Mendon’s Lydia Taft: America’s First Female Voter – Or Was She?
A sign along Rt. 146A in Uxbridge pays tribute to Lydia Taft’s historic act
Taft is part of national suffragist history, even if the record is questionable
By Linda Chuss
One of Mendon’s most notable historic women, Lydia Chapin Taft, is part of an impressive lineage including President William Taft. The Chapin and Taft families settled in Mendon in the 1600s. Centuries later, current Mendon residents are among their descendants, like David Lowell, who is exploring his ancestry along with avid town history student Rich Schofield.
Born in 1712, Lydia Chapin lived near the Post’s Lane bridge and Mill River in Mendon.
In 1727, the western part of Mendon became the newly incorporated town of Uxbridge, and in 1731, Chapin married Josiah Taft and moved to Uxbridge. She was a homemaker while he became a wealthy landowner and the town moderator.
Taft is heralded as America’s first female voter. She cast her famous vote in Uxbridge on October 30, 1756, a time when only landowning men had voting privileges. History student Schofield related how she bypassed the requirement.
“In September, their son Caleb died while attending college. Josiah went to bury Caleb, and less than two weeks later, he also died. The town was facing an important vote to appropriate funds for the French and Indian War. The Taft household, among the largest taxpayers and therefore most affected by the outcome, had no eligible voters. Townsmen granted Lydia a proxy vote.”
According to the New England Historical Society website, Taft’s eldest surviving son, Bezaleel, was too young to vote. The site also says “records show Lydia Taft appeared at least twice more at town meeting conducting her affairs: once to address tax issues and once to change the school district she was assigned.”
A century later, in notes for his forthcoming book about early Uxbridge, Judge Henry Chapin recounted Taft as having delivered the deciding vote. Chapin died before completing the book, but in 1881, Rev. Rushton Dashwood Burr published it as, “Address Delivered at the Unitarian Church, in Uxbridge, Mass., in 1864 with further statements, not made a part of the address, but included in the notes by Henry Chapin, edited by Rushton Dashwood Burr.”
Prior to Taft’s vote, only one other woman – Margaret Brent of Maryland Colony in 1647 – had been known to try but had been thwarted. After Taft’s pioneering vote, there are no indications it prompted attempts by other women, or even any attention, until Chapin’s book.
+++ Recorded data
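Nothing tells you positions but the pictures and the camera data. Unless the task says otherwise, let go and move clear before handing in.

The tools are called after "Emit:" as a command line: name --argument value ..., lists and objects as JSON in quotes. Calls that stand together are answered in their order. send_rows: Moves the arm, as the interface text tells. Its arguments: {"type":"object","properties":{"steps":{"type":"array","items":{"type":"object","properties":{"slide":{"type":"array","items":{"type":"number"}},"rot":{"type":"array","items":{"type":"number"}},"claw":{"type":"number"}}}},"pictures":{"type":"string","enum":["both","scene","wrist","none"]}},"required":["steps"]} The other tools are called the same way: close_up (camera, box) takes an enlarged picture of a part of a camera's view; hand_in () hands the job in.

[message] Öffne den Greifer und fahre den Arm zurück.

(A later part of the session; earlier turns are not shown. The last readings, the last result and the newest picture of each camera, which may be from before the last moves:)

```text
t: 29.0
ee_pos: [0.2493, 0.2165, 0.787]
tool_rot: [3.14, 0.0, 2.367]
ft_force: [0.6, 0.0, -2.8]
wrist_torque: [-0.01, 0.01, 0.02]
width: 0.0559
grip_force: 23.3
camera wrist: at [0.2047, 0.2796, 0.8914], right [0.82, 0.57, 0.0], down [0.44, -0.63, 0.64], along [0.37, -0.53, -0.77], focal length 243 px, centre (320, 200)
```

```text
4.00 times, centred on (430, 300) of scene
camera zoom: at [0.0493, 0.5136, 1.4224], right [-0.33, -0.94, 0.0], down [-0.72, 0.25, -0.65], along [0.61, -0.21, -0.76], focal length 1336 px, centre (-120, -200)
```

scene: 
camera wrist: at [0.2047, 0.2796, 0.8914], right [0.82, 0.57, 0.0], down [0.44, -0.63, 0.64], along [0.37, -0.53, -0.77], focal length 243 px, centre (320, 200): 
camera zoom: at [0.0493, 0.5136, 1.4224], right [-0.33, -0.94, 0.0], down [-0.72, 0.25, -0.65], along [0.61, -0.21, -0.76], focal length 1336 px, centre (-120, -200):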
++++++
Women were legally allowed to vote for the first time in 1776 in New Jersey, though the right was rescinded 27 years later. Starting in the mid-1800s, prolonged campaigning by suffragists led some towns and states to grant voting rights to women. By 1920, the efforts culminated in the 19th amendment to the United States Constitution, guaranteeing women suffrage.
To recognize her as America’s First Woman Voter, in 2004 the Massachusetts legislature designated Route 146A as the Lydia Taft Highway.
There have been questions about the honor because no town records reflect Taft’s momentous vote.
“There was likely at least a kernel of truth,” Schofield surmised. “Maybe a conversation where she informally influenced the outcome, later to be described as a vote.”
Regardless of the facts from 1756, Chapin’s retelling had a powerful influence. Lydia Taft is now part of the continuum leading to women’s suffrage.